The title was perfect for this, and the staccato tone of some of these lines. The first line gave me shivers, I loved the abstract quality of it. And I read it as books holding you up, their spines merging with yours, and your reliance on words to feel heard/understood. I liked the symmetry of the new few lines "for a tongue, lips, heart". The fervor and bond of a blood pact, the invitation in the lips, and the mesmerizing imagery of a sea glass beach, but realizing the shards that can hurt, either loving and knowing there is a chance you will be hurt, or being loved and having to sort through the chaos of it.
"so beaten, so soft" - the contradiction here, it made me think of how "beaten" could be interpreted literally, or how I took it as being vulnerable and having to lower the walls, and also realize what you deserve. Someone who is worn down by the world yet still has the gentleness in her heart, and faith in this love.

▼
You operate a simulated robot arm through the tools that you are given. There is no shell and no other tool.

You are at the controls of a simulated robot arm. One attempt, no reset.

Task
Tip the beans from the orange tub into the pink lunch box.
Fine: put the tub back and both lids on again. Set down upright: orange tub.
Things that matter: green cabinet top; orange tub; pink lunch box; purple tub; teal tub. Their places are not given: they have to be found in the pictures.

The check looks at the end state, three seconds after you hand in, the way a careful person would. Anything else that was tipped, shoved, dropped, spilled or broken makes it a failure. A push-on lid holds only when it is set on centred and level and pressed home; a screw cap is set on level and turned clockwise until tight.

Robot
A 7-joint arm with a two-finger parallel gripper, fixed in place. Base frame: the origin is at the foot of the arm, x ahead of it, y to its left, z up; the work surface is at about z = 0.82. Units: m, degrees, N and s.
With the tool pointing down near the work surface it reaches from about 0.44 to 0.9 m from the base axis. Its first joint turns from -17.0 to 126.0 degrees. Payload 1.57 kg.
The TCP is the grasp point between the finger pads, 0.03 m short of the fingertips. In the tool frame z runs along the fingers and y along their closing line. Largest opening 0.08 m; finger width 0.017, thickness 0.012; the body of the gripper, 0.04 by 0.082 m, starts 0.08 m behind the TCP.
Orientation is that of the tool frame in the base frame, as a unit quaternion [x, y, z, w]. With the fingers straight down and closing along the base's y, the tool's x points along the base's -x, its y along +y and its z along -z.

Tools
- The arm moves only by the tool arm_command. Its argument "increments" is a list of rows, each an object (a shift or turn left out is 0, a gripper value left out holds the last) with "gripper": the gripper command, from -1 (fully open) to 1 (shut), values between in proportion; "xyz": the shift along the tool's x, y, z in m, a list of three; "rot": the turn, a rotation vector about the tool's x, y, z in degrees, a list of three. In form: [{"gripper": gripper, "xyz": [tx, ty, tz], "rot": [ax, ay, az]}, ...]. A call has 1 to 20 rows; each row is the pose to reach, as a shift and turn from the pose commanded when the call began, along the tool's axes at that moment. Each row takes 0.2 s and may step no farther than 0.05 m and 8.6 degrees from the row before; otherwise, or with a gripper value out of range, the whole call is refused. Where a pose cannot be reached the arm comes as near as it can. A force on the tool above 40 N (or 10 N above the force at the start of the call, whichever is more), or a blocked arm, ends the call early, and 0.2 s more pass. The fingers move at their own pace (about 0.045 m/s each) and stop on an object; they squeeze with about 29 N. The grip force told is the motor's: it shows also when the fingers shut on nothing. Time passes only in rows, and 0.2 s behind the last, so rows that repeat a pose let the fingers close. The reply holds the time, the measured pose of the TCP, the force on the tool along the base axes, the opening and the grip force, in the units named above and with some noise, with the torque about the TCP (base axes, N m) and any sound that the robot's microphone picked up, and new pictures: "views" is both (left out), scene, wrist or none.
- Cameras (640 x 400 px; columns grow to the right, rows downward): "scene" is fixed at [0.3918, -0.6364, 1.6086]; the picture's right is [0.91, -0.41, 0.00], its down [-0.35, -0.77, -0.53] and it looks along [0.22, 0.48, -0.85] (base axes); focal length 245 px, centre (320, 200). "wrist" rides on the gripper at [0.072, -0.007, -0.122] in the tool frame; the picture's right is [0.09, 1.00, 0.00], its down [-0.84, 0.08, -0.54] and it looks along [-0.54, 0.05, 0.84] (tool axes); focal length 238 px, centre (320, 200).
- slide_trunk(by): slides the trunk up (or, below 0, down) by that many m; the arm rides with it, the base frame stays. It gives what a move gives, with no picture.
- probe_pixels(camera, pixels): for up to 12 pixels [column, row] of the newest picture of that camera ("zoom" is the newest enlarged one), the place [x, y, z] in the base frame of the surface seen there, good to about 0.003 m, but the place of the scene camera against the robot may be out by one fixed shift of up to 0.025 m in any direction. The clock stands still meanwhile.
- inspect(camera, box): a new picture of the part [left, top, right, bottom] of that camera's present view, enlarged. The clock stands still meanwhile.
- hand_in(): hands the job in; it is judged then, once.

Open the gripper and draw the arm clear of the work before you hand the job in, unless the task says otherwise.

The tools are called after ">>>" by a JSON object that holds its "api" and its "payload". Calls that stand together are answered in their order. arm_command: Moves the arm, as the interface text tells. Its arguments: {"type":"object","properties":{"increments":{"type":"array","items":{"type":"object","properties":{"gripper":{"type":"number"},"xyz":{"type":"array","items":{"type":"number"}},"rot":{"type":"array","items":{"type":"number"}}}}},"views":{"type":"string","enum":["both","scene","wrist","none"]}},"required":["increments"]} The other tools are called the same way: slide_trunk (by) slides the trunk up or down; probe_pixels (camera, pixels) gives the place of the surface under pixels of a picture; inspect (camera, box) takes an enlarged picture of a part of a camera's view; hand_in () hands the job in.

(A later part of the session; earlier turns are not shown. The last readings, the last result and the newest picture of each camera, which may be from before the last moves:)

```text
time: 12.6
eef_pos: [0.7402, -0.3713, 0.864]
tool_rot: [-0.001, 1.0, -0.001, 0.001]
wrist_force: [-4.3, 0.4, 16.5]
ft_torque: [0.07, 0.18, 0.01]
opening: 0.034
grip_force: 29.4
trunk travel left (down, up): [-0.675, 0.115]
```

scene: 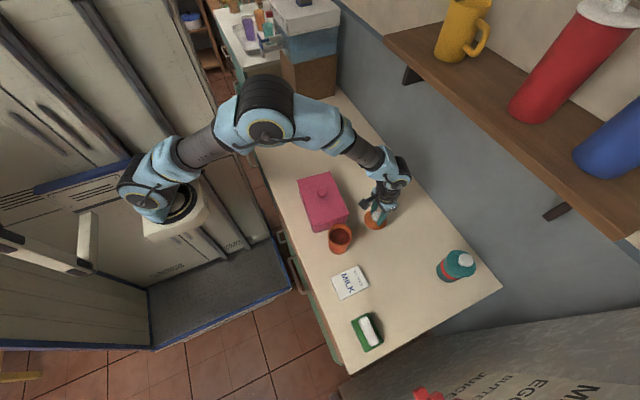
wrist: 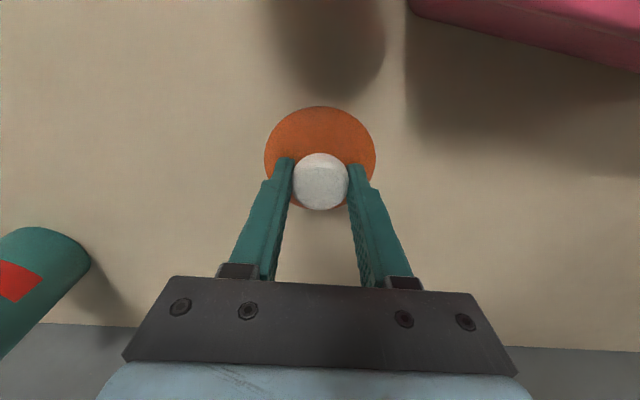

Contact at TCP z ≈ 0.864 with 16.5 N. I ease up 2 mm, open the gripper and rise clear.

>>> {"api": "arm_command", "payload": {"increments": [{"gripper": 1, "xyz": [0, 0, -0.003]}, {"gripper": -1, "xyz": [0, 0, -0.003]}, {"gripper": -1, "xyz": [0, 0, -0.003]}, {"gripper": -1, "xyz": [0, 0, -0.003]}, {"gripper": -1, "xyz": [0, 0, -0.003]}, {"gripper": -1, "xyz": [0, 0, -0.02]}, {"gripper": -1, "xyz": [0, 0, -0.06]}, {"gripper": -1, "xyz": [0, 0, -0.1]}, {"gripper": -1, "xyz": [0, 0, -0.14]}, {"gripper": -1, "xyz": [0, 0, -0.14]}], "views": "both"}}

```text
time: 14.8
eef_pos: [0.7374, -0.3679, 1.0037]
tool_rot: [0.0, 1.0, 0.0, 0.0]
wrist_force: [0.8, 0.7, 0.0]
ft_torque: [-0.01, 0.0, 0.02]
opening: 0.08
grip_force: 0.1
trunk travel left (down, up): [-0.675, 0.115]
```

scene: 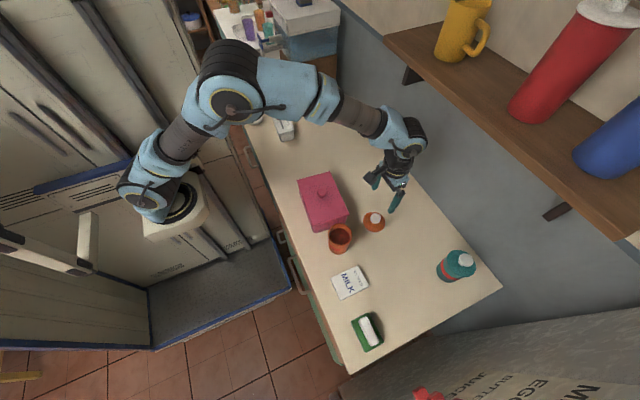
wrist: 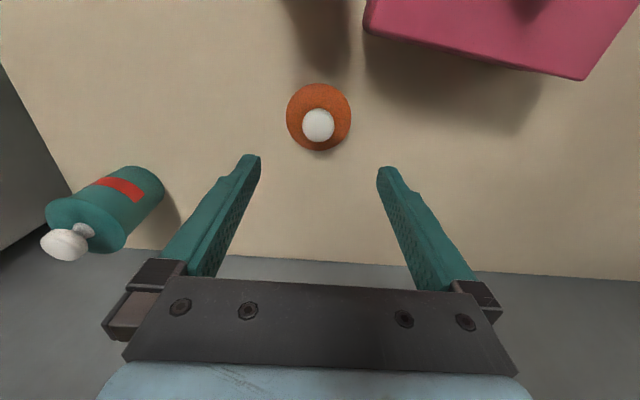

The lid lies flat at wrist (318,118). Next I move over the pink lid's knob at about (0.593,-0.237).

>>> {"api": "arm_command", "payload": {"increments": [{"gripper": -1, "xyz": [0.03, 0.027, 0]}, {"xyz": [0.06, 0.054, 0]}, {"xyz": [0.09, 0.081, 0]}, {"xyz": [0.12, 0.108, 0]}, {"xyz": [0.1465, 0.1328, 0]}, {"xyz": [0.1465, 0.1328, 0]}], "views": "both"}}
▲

I love the meaning of the last few lines, like we can have so much to say, words at the ready for all circumstances and how we feel on that around us, but this love stops you. A full stop from grabbing immediate words. It leaves you breathless.
The title reflected the complications of love, and also accepting it and letting down our guard, knowing that we are more susceptible to emotions and being swallowed whole by them.
My only suggestion would be experimenting with other punctuation, instead of a comma at the end of every line? Maybe a dash, or even less punctuation, where the poem would still make sense (like in the so beaten, yet so soft part since you already put them on separate lines) and touch on the "run on sentences" part.